▶ **SHORT EXERCISE**
What does the source excerpt say from "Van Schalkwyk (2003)" through "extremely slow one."? Give the exact wording.

▶ **SOURCE EXCERPT**
Van Schalkwyk (2003) reports with regard to the state-of-affairs of the lexicographical units: ‘In die tussetyd is reeds personeel aangestel. Op die oomblik is die soektog na hoofdredakteurs aan die gang’. [‘In the meantime staff has already been appointed. At the moment the search for editors-in-chief is going on’.] This quotation makes clear that, apart from the specific descriptive problems for African languages, the most outstanding problem of South African lexicography at the moment, is the fact that lexicographers/ metalexicographers with a formal training are scarce, making the process of starting up lexicographical projects for Africa languages an extremely slow one.

The ANNA-project: some facts and figures
ANNA is an acronym for Afrikaans-Nederlands, Nederlands-Afrikaans. As a dictionary project it came to the fore in 1999 when a Feasibility and Definition Study was undertaken (see Martin, Gouws and Renders 1999) in order to find out whether such as dictionary was needed and if so, which features it should have. In 2000 it was decided to definitely start up the project, expecting it to be finalized in 2006/7. ANNA is mainly subsidized by private money, namely by two Dutch foundations: ZASM (= Zuid Afrikaanse Spoorweg Maatschappij, ‘South African Railway Company’, Amsterdam) as the main sponsor, and the Van den Berch van Heemstede Foundation, The Hague. The Universities of Potchefstroom and Stellenbosch have also financially contributed. The work is carried out in close co-operation between the universities of Stellenbosch, Port Elisabeth, Vrije Universiteit Amsterdam, and the Limburg University Centre (Belgium); the Vrije Universiteit acting as a co-ordinator.

The production is also expected to be a co-operative effort between South Africa and the Low Countries, as Pharos (for the electronic version) and Van Dale (for the paper version) are the intended publishers. The main features of the final ANNA-product can be summarized as follows:

ANNA
– aims to be a bilingual dictionary/database;
– not in the traditional sense of the word;
– making use of modern, new technology (tools) and new metalexicographical insights (models);
– which should lead not only to an innovative, contrastive, comparative dictionary/database between Afrikaans and Dutch;
– but also to new models and tools which can be used by other language pairs such as the African languages spoken in South Africa.

▶ **INFORMATION PROVIDED**
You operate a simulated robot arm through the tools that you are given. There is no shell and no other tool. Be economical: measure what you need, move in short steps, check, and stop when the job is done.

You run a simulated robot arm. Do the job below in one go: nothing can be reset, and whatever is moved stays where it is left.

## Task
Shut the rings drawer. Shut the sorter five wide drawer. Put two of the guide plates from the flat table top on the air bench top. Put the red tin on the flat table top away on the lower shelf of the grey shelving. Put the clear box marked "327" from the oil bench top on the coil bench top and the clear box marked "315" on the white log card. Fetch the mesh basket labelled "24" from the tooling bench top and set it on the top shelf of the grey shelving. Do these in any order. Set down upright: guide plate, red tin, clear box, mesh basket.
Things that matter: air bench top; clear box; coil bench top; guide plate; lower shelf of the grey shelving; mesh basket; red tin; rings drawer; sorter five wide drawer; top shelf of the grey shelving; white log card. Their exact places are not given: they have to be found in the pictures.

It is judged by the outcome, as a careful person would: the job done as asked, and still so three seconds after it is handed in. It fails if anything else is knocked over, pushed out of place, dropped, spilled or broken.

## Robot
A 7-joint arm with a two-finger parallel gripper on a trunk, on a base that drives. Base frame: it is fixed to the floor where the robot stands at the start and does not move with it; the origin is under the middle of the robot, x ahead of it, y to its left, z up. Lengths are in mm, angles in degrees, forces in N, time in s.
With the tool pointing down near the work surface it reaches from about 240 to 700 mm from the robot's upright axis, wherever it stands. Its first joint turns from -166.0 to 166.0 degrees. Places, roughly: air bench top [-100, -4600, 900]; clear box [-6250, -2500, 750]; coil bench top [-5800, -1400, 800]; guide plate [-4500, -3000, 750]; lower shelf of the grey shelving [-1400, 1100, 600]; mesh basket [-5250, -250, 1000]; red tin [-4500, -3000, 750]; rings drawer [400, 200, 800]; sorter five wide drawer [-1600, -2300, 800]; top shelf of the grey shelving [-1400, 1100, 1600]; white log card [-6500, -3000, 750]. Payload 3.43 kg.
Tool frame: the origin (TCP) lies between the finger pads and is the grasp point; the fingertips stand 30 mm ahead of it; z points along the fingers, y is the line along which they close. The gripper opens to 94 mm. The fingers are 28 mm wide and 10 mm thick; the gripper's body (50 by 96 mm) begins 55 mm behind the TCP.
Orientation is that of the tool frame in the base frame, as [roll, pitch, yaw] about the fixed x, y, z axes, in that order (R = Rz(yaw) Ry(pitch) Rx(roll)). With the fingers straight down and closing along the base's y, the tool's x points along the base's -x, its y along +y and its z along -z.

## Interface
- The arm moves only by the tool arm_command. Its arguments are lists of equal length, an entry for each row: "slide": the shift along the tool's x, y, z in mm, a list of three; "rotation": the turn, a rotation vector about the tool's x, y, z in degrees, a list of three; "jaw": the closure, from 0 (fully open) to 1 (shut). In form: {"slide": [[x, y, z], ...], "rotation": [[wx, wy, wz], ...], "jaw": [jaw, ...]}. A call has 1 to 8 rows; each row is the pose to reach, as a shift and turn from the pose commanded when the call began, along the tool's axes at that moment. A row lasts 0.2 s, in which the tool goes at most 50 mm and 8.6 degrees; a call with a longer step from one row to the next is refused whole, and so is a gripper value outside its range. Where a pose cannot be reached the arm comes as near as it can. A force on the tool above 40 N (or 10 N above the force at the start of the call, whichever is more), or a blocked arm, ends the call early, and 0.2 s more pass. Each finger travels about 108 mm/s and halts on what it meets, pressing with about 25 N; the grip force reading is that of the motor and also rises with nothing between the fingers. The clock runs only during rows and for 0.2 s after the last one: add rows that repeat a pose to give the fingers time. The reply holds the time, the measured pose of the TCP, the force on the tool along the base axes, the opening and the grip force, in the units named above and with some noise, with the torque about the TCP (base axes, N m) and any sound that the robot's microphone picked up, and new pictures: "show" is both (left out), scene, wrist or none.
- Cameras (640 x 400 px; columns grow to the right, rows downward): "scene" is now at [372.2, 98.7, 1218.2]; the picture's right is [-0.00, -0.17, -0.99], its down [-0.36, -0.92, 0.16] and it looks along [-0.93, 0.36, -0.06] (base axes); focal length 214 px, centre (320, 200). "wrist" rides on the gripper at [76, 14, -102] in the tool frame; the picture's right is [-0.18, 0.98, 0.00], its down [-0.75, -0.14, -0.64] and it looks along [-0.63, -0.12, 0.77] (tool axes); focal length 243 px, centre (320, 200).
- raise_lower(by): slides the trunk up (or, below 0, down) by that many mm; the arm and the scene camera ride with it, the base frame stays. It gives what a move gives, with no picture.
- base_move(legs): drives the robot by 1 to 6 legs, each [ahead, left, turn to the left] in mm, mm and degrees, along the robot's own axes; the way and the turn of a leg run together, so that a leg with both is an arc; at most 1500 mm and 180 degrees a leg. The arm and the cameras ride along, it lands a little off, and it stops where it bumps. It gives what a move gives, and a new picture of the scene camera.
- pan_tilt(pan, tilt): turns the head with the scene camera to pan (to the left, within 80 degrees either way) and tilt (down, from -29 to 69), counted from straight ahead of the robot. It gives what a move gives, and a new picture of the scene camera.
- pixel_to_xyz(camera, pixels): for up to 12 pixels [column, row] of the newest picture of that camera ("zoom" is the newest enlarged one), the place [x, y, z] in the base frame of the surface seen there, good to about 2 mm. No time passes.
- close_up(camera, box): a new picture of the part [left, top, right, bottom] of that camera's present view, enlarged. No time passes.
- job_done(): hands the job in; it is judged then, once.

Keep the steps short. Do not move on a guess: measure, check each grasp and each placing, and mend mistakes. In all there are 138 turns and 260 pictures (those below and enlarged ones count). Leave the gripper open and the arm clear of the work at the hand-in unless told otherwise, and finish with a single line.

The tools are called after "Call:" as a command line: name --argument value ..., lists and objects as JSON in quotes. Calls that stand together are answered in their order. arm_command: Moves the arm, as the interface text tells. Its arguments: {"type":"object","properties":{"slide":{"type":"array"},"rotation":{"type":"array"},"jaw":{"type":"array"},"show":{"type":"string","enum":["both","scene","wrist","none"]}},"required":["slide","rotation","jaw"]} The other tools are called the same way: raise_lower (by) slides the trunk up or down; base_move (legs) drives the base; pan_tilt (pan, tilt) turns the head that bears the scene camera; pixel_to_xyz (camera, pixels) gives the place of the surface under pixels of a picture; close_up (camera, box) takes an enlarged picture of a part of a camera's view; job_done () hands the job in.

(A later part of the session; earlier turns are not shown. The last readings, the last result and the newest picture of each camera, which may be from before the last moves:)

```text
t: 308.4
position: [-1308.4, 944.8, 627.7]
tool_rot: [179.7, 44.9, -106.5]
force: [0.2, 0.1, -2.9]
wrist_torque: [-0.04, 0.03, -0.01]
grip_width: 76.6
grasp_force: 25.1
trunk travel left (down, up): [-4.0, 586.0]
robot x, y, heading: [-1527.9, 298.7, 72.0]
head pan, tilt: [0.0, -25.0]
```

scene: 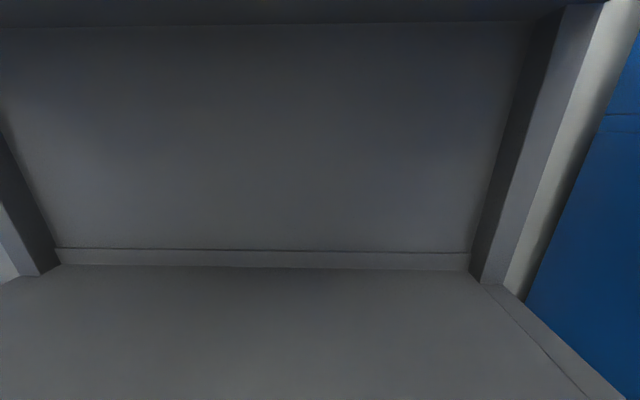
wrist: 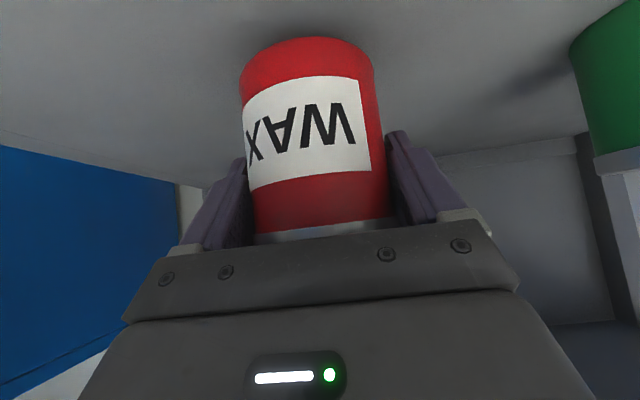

▶ **OUTPUT**
Van Schalkwyk (2003) reports with regard to the state-of-affairs of the lexicographical units: ‘In die tussetyd is reeds personeel aangestel. Op die oomblik is die soektog na hoofdredakteurs aan die gang’. [‘In the meantime staff has already been appointed. At the moment the search for editors-in-chief is going on’.] This quotation makes clear that, apart from the specific descriptive problems for African languages, the most outstanding problem of South African lexicography at the moment, is the fact that lexicographers/ metalexicographers with a formal training are scarce, making the process of starting up lexicographical projects for Africa languages an extremely slow one.